Source passage:
__________________________________________________

As the festive season approaches, the popularity of e-scooters and e-bikes as Christmas presents has soared, offering a convenient and eco-friendly alternative for many Scots. However, consumers must be vigilant about potential safety hazards associated with these products.
The Office for Product Safety and Standards (OPSS) has released a crucial safety advisory, emphasizing the necessary precautions individuals should observe when owning or contemplating the purchase of an e-bike or scooter.
This advisory comes in response to a series of fire incidents, some resulting in fatalities, linked to lithium-ion batteries in e-bikes and e-scooters, including those found in conversion kits.

__________________________________________________

Available data:

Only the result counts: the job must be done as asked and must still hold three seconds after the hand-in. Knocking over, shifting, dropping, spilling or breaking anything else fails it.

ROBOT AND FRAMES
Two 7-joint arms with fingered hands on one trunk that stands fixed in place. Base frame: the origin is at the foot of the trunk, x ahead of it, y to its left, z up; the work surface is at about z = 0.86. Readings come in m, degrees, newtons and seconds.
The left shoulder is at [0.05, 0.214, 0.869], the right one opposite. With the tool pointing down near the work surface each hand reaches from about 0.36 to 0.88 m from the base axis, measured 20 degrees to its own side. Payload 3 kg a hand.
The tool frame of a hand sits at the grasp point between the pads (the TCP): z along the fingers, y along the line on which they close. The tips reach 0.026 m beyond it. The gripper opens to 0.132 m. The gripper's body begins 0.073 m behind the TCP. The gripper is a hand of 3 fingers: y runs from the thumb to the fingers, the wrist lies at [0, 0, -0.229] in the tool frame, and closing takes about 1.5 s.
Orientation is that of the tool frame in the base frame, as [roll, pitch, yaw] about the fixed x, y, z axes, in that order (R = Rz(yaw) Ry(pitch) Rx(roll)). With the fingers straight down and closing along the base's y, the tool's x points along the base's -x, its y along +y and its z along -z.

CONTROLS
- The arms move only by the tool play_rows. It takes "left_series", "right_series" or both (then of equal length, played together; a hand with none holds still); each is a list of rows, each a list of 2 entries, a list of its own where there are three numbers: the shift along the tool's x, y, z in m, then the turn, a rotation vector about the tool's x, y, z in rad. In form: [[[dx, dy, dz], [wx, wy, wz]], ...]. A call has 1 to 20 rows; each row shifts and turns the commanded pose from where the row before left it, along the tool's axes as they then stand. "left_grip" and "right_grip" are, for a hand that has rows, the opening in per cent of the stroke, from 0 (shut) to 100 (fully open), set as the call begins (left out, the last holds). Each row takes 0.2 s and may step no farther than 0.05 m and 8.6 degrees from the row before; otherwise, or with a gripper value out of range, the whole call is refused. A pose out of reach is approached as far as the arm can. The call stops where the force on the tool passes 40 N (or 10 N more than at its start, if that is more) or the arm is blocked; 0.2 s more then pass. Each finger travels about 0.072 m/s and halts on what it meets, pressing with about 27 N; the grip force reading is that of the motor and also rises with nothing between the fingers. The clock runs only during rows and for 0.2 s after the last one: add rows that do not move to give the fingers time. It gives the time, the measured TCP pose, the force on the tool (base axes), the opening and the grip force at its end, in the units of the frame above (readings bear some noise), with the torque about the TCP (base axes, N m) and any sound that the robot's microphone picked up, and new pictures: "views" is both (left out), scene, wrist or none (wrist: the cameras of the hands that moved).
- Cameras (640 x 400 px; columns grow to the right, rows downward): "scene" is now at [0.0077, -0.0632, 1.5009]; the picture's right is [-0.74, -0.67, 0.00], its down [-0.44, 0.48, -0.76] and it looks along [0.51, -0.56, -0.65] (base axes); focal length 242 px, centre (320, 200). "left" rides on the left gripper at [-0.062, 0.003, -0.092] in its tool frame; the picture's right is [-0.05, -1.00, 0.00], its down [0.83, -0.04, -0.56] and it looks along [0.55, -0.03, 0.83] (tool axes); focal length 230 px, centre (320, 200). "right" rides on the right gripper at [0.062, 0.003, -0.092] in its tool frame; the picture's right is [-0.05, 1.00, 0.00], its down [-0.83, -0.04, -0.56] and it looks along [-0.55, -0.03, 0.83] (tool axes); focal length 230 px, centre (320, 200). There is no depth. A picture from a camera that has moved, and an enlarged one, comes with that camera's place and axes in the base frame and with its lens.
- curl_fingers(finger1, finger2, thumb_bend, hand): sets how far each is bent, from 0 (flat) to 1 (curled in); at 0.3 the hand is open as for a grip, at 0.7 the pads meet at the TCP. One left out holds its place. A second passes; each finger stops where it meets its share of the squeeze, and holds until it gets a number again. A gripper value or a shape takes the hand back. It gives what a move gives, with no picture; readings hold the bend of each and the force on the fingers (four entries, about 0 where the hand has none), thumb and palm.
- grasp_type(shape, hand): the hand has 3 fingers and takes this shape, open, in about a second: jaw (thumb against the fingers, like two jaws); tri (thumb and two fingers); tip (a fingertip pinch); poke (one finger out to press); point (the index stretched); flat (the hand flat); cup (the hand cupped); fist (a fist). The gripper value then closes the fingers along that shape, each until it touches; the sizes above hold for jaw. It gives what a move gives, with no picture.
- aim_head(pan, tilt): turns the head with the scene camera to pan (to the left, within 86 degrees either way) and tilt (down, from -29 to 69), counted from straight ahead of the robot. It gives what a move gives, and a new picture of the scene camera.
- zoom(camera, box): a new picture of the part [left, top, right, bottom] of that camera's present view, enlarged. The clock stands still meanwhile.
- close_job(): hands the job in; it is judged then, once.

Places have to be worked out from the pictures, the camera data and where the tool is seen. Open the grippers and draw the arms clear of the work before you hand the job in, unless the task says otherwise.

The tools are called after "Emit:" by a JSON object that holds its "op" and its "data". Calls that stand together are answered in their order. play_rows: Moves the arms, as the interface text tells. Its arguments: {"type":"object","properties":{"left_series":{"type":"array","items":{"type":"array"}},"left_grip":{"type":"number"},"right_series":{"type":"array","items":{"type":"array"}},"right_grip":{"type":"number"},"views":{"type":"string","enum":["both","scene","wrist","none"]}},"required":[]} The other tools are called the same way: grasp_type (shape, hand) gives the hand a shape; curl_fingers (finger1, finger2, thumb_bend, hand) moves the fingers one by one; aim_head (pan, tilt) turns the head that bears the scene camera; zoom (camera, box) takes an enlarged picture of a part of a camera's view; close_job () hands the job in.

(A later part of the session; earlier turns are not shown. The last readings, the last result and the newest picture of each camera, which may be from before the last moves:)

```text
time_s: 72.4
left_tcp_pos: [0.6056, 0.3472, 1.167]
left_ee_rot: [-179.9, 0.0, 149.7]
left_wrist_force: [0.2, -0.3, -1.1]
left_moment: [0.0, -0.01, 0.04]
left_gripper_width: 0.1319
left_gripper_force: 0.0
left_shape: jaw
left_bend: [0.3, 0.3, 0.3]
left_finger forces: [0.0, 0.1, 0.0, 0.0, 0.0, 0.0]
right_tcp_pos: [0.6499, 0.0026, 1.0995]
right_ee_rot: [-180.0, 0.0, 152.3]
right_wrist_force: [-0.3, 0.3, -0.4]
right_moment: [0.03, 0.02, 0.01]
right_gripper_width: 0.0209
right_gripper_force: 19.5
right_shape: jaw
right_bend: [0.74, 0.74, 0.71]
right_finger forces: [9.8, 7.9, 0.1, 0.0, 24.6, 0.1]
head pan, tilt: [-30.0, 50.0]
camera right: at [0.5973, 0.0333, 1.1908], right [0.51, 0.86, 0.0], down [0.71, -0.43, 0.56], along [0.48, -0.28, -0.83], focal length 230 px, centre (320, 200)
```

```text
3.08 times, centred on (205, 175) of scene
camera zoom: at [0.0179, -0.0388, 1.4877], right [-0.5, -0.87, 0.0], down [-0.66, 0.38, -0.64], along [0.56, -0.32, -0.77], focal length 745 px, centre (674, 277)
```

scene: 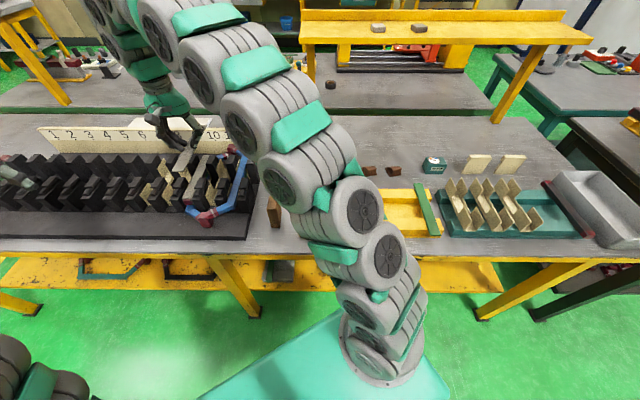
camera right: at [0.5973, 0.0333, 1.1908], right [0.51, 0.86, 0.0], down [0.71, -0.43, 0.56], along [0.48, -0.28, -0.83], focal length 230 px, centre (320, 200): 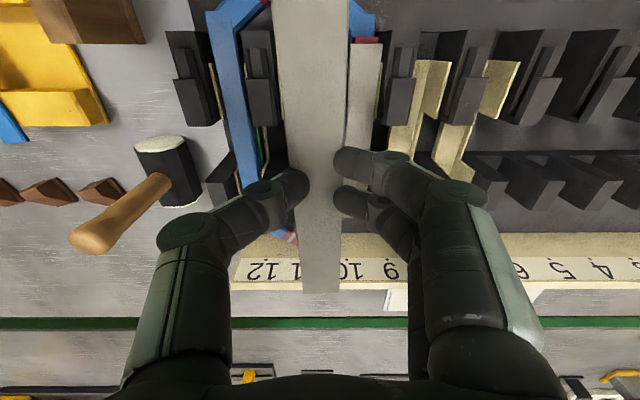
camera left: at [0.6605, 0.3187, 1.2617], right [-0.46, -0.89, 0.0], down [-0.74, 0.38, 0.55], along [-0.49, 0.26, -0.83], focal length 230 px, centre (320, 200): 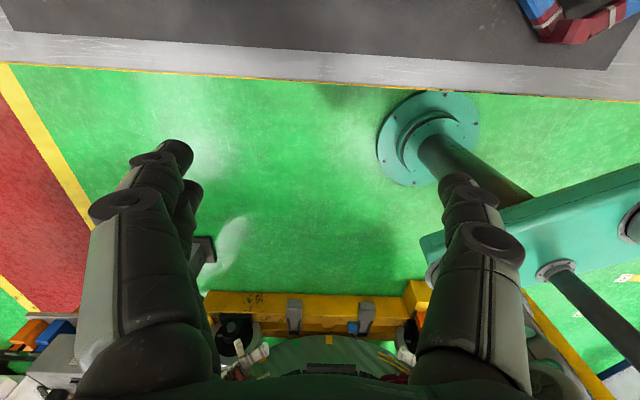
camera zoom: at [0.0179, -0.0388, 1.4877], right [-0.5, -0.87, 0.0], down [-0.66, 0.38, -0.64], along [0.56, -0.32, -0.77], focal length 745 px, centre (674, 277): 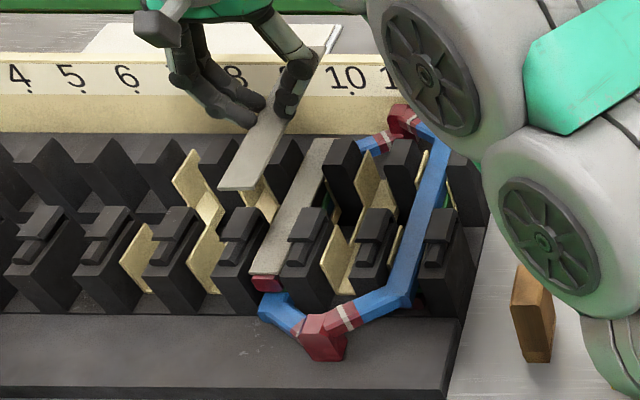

__________________________________________________

Exercise tasks:
1. Your answer is an exact quotation from the source passage: it starts at "As the festive" and ends at "in conversion kits.".
2. Please continue the source passage.

Results for each task:
1.
As the festive season approaches, the popularity of e-scooters and e-bikes as Christmas presents has soared, offering a convenient and eco-friendly alternative for many Scots. However, consumers must be vigilant about potential safety hazards associated with these products.
The Office for Product Safety and Standards (OPSS) has released a crucial safety advisory, emphasizing the necessary precautions individuals should observe when owning or contemplating the purchase of an e-bike or scooter.
This advisory comes in response to a series of fire incidents, some resulting in fatalities, linked to lithium-ion batteries in e-bikes and e-scooters, including those found in conversion kits.

2.
The recommended measures involve consistently adhering to the manufacturer’s guidelines for charging and operating the products, verifying and exclusively using the battery and charger recommended by the manufacturer, refraining from any attempts to tamper with or modify the battery or charger, and disconnecting the battery once the charging process is completed. These precautions are essential to minimize the potential risks associated with lithium-ion batteries and ensure the safe use of e-bikes and e-scooters in the UK.
In addition to this, e-scooters and e-bikes pose risks such as collisions due to the speeds they can reach (25-30mph) when used in pedestrian zones, inadequate safety gear usage, and potential malfunctions. Despite their rising popularity, there’s a growing concern over the lack of comprehensive safety guidelines and standardization in the industry. Riders are urged to prioritize protective gear and adhere to traffic rules to mitigate accident risks.
Moreover, as consumers consider e-scooters and e-bikes as potential gifts, it’s crucial to be aware of the 2015 Consumer Rights Act. This legislation ensures that products meet safety standards and function as intended. If a purchased e-scooter or e-bike turns out to be faulty, consumers have the right to return it within 30 days and receive a full refund.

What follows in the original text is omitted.